Austin City Council approved the controversial Plaza Saltillo development 7-4 in the wake of several deals and amendments made over the course of a three-hour debate that saw the project nearly crumble.
The initial deal at start the night called for turning the 11-acre tract just east of I-35 into mixed-use development apartments, retail and office space. The biggest question coming into the third and final reading was how much affordable housing the development would offer and what height would the tallest office building reach.
The application as approved in first two readings would provide 141 of the proposed 800 units—17.6 percent—as affordable, 41 of which would be floating and not confined to a single area in the development. The tallest office building would be capped at 70 feet, although Endeavor, the project’s developer, was pushing for a 125-foot cap.
The affordable housing caused concern among residents and council members. During the bidding process, neighborhood residents, news outlets and some city officials reported Endeavor offered 25 percent of its 800 residential units as affordable. However, Endeavor said that 25-percent deal had always come with a caveat—only 15 percent of the affordable units would come from Endeavor, and the final 10 percent would come from the city.

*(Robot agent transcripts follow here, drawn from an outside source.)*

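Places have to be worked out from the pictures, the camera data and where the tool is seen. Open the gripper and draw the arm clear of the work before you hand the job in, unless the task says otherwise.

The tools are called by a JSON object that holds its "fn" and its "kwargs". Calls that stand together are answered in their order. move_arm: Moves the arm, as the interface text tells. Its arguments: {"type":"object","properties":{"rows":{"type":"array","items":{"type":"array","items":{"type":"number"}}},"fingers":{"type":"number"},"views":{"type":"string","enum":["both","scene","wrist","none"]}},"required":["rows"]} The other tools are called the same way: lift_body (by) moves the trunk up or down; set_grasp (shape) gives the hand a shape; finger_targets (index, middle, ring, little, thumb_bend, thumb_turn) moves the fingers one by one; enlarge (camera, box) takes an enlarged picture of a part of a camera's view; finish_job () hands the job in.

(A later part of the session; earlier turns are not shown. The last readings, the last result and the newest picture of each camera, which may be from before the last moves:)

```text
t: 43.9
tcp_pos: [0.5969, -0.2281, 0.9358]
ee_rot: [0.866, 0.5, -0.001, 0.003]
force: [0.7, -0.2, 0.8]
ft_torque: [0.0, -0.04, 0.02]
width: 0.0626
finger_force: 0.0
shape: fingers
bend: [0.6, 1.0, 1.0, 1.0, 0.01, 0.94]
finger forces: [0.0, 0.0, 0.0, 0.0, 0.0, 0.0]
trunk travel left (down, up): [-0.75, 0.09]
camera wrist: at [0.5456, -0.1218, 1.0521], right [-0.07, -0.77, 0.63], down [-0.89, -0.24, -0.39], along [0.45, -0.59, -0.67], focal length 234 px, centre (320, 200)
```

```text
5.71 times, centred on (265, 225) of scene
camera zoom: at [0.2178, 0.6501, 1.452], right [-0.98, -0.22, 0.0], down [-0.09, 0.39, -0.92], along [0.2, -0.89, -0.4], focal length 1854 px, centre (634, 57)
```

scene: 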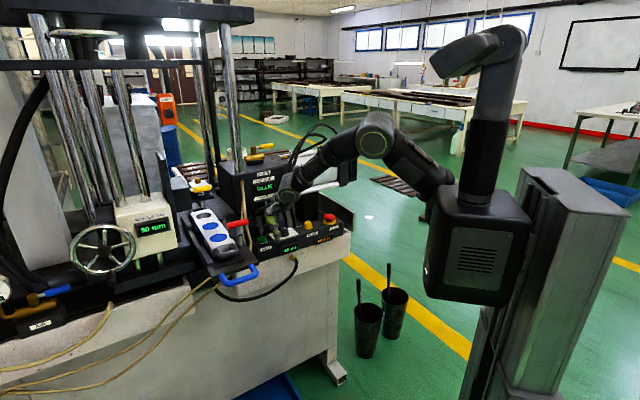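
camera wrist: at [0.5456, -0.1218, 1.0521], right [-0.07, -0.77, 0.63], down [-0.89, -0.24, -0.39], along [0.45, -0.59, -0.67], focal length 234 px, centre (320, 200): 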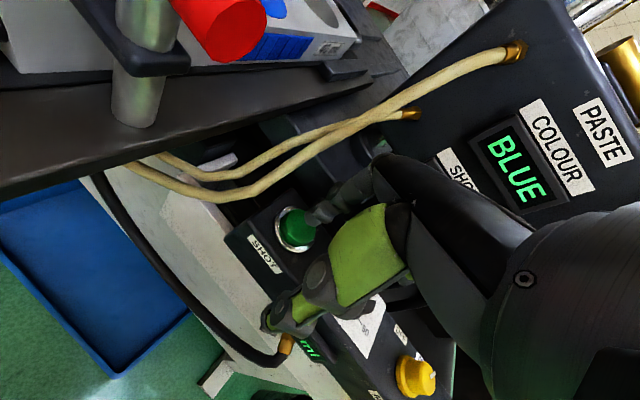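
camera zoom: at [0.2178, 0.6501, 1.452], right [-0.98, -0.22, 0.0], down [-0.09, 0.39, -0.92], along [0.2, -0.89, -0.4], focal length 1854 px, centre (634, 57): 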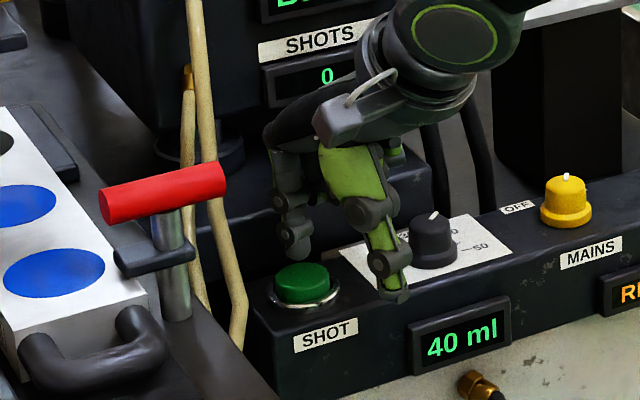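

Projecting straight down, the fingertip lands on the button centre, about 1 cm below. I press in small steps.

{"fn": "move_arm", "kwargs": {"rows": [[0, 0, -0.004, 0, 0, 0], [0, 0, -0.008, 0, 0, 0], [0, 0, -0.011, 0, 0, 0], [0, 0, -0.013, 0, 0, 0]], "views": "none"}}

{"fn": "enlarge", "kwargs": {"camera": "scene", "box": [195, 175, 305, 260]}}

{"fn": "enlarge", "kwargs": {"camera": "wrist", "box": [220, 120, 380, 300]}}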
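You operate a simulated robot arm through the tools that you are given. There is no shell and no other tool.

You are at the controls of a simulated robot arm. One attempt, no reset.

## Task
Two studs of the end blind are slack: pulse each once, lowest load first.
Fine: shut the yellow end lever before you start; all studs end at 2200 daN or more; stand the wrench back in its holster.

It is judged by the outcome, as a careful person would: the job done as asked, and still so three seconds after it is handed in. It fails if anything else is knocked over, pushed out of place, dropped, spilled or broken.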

The building height also worried residents, who thought that a 125-foot building would begin the process of turning East Austin into downtown. District 3 Council Member Pio Renteria capped the height at 70 feet in the first two readings, even though the lower height cap would mean Capital Metro, the landowner, received a lower rent payment from Endeavor.
Renteria came back Thursday with the proposal to increase the height cap at 125 feet, and in turn Endeavor would make a $1,080,000 payment to the Affordable Housing Trust Fund for additional housing to be built in the vicinity of the project.
After hours of debate, District 9 Council Member Kathie Tovo said the affordable housing needed to appeal more to families, and she offered an amendment that 50 percent of the 41 floating affordable units be at least two bedrooms. Her amendment passed 6-5, momentarily killing the project as Endeavor said it could not continue under those provisions.
After further debate, Endeavor said they could provide 25 percent of the 41 units as two bedrooms if they chose to make the office building 125 feet. District 5 Council Member Ann Kitchen, who, along with other council members wanted to see the deal resuscitated, made the motion to accept Endeavor’s compromise, which narrowly passed 7-4, clearing the way for the Plaza Saltillo development to come to East Austin.
Editor's note: An earlier version of this story said the final deal required Endeavor to construct 25 percent of the floating affordable units with two or more bedroooms. That will only be required if the developer chooses to construct the 125-foot office building.